Then go the "non-linear programming problems" (one more source of the acronym NLP, and with an even more meaningless use of the word "programming"). Here the non-linear function itself can have multiple minimums and maximums, plus there still is the boundary. The boundary, by the way, can now have non-linear inequalities too, and is the more difficult part of the problem. So the problem adds the part of finding the function extremums and deciding if they are in the right direction and inside the boundaries, while the part of finding the lowest (or highest) point on the boundary still remains similar to the linear programming, only is more difficult now. Now there is no easy assumption that we're always going in the same direction downhill along the boundary, so the solution is to find all the interesting points, compare them, and find the global extremum(s). And people have figured out how to find these interesting points on the boundaries, it's called the "KKT conditions" (KKT are the initials of the three authors). It's essentially looking for where the function is going down (for minimization) when nearing the boundary, and its gradient is exactly perpendicular to the boundary. The "exactly perpendicular" gives the lowest point. Although the corners where multiple boundaries intersect represent the whole range of gradients that lies between the gradients of boundary functions intersecting at this point, and the function matching any value from this range indicates a local minimum. But this all requires analytical computations of gradients and second gradients (AKA Hessians), and then analytically solving systems of inequalities on them, and none of this is easy to do.
So here enter the methods like the gradient descent. The idea there is that if the function has no local minimums, we can find the direction in which the function grows the fastest (i.e. the gradient) and go in the opposite direction to find the global minimum (if there are multiple local minimums, we would find one of them, not necessarily the best one).
Here an interesting question is, how far should we go on each step? If we go too far, we'll overshoot the minimum. If we go not far enough, we'll have to make a lot of steps, computing the gradient on every step, which is slow. And here is the most interesting part: even if we take the perfect step that gets us to the minimum in the direction of the gradient (which is possible to compute analytically for the quadratic functions using the Newton's method), that generally won't be the global minimum.
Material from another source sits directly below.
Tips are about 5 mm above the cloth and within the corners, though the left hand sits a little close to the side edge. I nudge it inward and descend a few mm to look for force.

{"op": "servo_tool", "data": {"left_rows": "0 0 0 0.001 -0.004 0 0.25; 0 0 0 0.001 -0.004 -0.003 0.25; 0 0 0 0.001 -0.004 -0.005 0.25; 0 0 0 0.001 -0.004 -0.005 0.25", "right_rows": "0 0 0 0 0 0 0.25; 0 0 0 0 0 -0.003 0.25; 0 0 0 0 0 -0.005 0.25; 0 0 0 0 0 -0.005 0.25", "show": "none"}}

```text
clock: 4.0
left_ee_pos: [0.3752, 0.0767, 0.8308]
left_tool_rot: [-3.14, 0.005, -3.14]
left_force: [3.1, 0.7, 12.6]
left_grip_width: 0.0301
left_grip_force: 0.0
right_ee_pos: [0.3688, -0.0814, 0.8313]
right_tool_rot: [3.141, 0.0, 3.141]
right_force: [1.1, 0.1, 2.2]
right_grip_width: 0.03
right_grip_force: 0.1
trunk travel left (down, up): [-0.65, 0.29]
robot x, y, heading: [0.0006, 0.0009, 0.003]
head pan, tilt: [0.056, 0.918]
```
As it turns out, the gradients in general don't give the direction to the global minimum. It gets us to some "trough" that leads towards the minimum but usually this trough is curved. And moreover, the local minimum in the direction of gradient (i.e. if the original function represents a 3-D shape, cutting in the direction of the gradient would give us a 2-D vertical slice) won't even be at the "bottom of the trough". So then if we take the second perfect step after the first perfect step, it will go at a right angle to the first one (there is a reason and a proof to this) and overshoot the "bottom of the trough" again. So the path becomes a zigzag, with smaller and smaller steps as we near the minimum (and never quite reach it).
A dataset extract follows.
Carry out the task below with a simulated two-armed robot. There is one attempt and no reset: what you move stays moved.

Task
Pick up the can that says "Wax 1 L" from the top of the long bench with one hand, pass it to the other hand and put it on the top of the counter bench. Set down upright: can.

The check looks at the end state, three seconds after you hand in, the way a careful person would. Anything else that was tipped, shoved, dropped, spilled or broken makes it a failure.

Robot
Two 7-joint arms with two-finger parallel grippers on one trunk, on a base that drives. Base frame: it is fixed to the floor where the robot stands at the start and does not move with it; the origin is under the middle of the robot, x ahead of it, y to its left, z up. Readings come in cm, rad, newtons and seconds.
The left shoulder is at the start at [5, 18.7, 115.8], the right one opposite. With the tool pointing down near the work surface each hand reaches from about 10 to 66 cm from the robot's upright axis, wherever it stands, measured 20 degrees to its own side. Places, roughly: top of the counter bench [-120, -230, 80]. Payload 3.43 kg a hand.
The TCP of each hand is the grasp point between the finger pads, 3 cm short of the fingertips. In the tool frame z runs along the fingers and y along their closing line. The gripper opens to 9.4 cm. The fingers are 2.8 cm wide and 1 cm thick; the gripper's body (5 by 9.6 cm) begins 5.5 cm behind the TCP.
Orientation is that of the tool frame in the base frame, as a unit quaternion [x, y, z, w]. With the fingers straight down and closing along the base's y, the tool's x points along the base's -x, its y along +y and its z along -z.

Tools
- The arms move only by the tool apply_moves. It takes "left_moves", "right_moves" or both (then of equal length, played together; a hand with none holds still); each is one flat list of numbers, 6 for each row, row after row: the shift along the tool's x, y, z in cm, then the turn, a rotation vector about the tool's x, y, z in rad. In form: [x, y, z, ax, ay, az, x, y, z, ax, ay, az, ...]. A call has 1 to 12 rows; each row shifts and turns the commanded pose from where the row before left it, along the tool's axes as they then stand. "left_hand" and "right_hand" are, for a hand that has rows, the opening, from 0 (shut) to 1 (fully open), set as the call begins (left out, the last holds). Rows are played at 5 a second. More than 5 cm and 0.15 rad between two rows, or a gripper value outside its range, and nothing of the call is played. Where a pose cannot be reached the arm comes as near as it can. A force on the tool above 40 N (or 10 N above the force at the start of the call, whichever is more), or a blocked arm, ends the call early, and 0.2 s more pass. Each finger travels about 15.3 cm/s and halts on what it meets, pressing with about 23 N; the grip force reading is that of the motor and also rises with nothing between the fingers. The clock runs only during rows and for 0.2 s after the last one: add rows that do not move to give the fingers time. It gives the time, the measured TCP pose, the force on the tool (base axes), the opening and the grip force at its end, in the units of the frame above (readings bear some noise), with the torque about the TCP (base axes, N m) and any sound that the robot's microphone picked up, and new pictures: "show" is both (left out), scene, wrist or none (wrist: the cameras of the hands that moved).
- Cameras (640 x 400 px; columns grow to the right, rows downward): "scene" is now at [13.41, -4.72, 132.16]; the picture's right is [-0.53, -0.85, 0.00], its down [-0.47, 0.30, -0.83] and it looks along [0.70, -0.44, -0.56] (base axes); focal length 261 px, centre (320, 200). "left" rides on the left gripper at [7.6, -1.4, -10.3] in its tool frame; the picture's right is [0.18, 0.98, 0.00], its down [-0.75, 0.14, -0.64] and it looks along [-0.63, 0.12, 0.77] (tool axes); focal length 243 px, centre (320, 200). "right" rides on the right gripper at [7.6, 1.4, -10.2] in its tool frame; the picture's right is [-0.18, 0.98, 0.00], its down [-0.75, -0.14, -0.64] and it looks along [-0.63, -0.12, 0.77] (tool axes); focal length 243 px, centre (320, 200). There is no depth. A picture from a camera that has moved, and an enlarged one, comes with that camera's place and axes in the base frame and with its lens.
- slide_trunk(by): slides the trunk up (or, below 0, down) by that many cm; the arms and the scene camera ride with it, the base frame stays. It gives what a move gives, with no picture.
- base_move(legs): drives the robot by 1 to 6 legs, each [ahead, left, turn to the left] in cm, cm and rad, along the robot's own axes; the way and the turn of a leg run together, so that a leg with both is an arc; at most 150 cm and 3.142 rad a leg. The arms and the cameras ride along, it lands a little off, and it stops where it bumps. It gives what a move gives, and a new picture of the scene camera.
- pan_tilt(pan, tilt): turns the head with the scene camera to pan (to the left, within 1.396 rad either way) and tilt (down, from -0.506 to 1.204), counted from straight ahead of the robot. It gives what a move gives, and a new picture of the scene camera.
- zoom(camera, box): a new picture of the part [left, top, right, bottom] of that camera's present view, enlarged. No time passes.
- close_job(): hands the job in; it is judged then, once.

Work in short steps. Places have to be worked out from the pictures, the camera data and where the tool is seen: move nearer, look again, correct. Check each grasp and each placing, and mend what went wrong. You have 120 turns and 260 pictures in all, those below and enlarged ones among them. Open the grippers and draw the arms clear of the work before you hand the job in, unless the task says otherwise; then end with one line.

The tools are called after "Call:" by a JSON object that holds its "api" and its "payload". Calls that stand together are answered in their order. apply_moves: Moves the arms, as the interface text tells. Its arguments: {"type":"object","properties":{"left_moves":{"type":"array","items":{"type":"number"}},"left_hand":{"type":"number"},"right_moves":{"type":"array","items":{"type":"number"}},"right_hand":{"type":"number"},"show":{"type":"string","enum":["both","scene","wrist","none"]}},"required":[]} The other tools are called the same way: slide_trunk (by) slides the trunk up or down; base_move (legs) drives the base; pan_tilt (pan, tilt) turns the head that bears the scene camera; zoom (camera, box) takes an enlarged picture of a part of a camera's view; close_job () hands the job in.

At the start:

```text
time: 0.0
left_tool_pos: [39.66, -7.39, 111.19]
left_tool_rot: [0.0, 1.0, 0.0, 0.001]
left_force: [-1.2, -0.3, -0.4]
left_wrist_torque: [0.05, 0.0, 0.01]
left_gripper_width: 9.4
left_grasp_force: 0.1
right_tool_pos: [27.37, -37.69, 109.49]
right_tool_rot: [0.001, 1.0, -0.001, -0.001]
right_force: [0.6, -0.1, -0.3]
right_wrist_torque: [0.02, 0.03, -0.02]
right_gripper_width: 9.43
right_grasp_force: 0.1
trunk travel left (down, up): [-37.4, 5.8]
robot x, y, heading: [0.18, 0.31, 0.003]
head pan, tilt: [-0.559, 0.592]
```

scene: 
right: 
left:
How about we take the direction from two steps together and continue there? As it turns out, this still won't necessarily get us to the global minimum either, if the trough curves as it usually does. But we'll end up with a longer step that will be followed by a shorter perpendicular step, ad so on. We can try to correct by adding up again, which will keep the steps in the continuation direction longer again. This is the idea behind the "momentum gradient descent", where we keep the "momentum of inertia" from the previous steps, sort of imitating a ball rolling down a hilly landscape. It still will be making shorter and shorter meaningful steps as we get closer to the minimum (as the ball slows down when it nears the low spot), but at least it auto-adapts by growing the step size as necessary at the start, building up the longer steps out of the too-short fixed ones, so we can skip the complex computations of the Newton method and just err on the short side when selecting the step size. The momentum methods still work better with the basic step size that is closer to optimum (very short basic steps cause it to "circle the drain" around the optimum a lot), but still the difference is not as tremendous as with the plain gradient descent.